(EXERCISE AIM)
Locate all lines in the data below that hold "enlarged" and show them.

(GIVEN INFORMATION)
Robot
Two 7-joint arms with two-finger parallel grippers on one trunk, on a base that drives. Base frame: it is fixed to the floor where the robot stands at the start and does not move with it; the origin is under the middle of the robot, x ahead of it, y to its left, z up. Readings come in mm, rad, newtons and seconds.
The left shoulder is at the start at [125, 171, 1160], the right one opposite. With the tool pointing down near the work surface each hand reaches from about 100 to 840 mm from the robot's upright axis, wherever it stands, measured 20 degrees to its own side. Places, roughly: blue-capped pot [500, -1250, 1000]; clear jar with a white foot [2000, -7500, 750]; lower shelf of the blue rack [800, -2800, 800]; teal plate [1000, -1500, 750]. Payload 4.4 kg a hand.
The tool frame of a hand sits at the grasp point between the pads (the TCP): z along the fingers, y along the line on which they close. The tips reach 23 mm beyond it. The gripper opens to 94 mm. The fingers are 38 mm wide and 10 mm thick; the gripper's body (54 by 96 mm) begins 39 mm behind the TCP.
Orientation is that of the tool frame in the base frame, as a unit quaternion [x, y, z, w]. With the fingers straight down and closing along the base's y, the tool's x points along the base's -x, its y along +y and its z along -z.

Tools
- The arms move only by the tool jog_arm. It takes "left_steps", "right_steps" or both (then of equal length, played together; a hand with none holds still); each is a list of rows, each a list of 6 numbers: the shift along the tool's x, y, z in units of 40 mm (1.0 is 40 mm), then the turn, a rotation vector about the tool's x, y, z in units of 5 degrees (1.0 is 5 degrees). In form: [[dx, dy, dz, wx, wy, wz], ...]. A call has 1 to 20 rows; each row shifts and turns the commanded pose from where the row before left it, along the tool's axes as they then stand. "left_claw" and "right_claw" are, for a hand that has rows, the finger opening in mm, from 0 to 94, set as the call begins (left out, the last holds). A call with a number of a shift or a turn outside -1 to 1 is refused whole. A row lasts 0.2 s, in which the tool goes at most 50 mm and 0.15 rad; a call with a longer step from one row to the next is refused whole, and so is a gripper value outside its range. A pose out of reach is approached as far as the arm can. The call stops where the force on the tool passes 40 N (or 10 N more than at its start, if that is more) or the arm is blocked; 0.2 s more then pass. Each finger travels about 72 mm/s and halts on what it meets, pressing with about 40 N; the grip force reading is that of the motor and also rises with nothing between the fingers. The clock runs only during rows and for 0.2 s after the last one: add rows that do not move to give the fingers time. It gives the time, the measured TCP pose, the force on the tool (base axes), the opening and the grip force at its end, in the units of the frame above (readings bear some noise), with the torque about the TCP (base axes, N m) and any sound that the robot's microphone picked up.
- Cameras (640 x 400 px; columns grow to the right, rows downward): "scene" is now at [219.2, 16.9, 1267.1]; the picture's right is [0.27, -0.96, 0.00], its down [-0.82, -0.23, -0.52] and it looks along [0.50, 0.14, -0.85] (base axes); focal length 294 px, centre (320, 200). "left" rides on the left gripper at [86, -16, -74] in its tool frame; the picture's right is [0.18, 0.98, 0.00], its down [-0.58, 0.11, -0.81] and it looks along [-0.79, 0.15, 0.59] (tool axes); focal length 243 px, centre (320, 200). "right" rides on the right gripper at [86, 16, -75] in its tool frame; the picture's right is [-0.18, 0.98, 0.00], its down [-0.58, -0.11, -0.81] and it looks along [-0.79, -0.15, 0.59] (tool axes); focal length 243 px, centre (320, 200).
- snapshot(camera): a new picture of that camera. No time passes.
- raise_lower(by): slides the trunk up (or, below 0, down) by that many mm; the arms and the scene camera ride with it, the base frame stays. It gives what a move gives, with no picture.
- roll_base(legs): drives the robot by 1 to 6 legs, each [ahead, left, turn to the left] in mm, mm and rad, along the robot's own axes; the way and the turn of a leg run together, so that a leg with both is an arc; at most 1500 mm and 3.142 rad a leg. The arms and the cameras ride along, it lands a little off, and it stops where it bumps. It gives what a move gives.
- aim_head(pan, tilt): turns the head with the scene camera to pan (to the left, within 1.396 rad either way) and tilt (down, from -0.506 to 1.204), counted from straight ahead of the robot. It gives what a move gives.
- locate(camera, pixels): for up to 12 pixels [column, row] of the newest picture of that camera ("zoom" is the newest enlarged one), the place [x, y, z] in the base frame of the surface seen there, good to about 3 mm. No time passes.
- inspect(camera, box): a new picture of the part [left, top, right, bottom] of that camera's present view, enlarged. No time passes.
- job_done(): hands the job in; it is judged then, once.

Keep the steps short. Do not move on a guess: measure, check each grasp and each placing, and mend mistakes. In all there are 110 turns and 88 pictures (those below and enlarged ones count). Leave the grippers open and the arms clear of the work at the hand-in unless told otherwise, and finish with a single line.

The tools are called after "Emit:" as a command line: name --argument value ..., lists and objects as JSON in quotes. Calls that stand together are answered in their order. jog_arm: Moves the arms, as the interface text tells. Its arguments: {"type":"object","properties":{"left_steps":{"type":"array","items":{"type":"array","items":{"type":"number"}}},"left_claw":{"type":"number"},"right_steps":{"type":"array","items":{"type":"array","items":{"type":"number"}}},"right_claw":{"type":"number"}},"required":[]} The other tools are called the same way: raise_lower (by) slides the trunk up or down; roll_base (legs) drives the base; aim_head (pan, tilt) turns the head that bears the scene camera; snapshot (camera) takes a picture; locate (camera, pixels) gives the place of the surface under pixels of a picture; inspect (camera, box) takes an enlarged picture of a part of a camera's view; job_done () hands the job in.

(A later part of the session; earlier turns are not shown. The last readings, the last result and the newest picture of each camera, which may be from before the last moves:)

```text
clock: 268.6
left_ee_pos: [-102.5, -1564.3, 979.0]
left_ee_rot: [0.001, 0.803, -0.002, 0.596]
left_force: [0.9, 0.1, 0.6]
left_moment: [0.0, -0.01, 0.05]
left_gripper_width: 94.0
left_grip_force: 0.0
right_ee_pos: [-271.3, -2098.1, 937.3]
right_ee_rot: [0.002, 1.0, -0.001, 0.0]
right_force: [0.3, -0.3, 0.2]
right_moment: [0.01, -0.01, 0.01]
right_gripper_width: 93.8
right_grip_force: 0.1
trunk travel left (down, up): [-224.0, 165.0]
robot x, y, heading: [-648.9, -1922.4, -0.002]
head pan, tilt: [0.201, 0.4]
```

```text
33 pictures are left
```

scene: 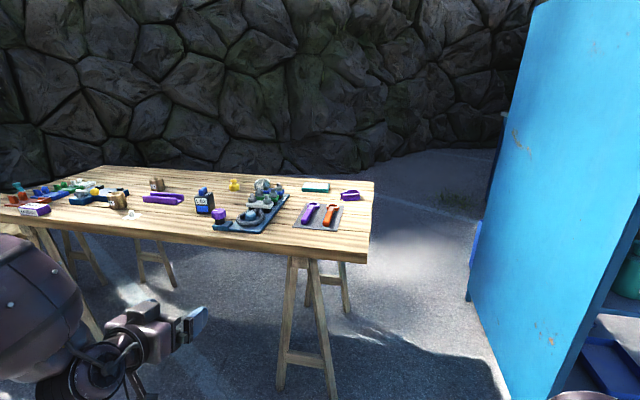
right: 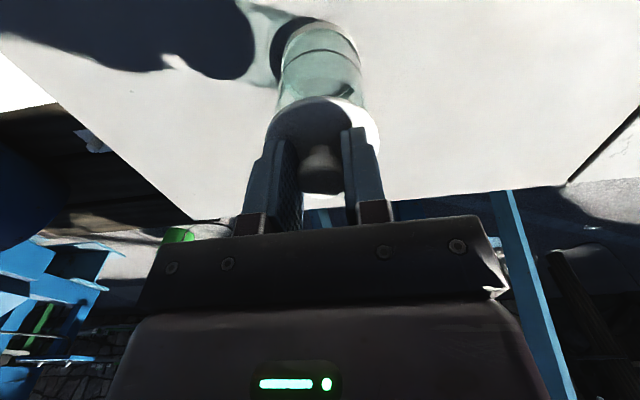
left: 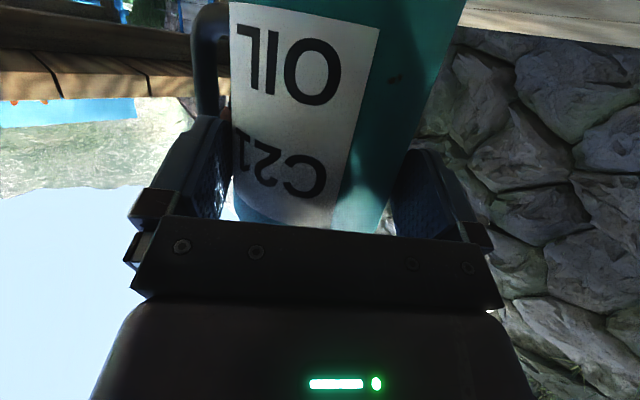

(ANSWER TO THE TASK)
- locate(camera, pixels): for up to 12 pixels [column, row] of the newest picture of that camera ("zoom" is the newest enlarged one), the place [x, y, z] in the base frame of the surface seen there, good to about 3 mm. No time passes.
- inspect(camera, box): a new picture of the part [left, top, right, bottom] of that camera's present view, enlarged. No time passes.
Keep the steps short. Do not move on a guess: measure, check each grasp and each placing, and mend mistakes. In all there are 110 turns and 88 pictures (those below and enlarged ones count). Leave the grippers open and the arms clear of the work at the hand-in unless told otherwise, and finish with a single line.
The tools are called after "Emit:" as a command line: name --argument value ..., lists and objects as JSON in quotes. Calls that stand together are answered in their order. jog_arm: Moves the arms, as the interface text tells. Its arguments: {"type":"object","properties":{"left_steps":{"type":"array","items":{"type":"array","items":{"type":"number"}}},"left_claw":{"type":"number"},"right_steps":{"type":"array","items":{"type":"array","items":{"type":"number"}}},"right_claw":{"type":"number"}},"required":[]} The other tools are called the same way: raise_lower (by) slides the trunk up or down; roll_base (legs) drives the base; aim_head (pan, tilt) turns the head that bears the scene camera; snapshot (camera) takes a picture; locate (camera, pixels) gives the place of the surface under pixels of a picture; inspect (camera, box) takes an enlarged picture of a part of a camera's view; job_done () hands the job in.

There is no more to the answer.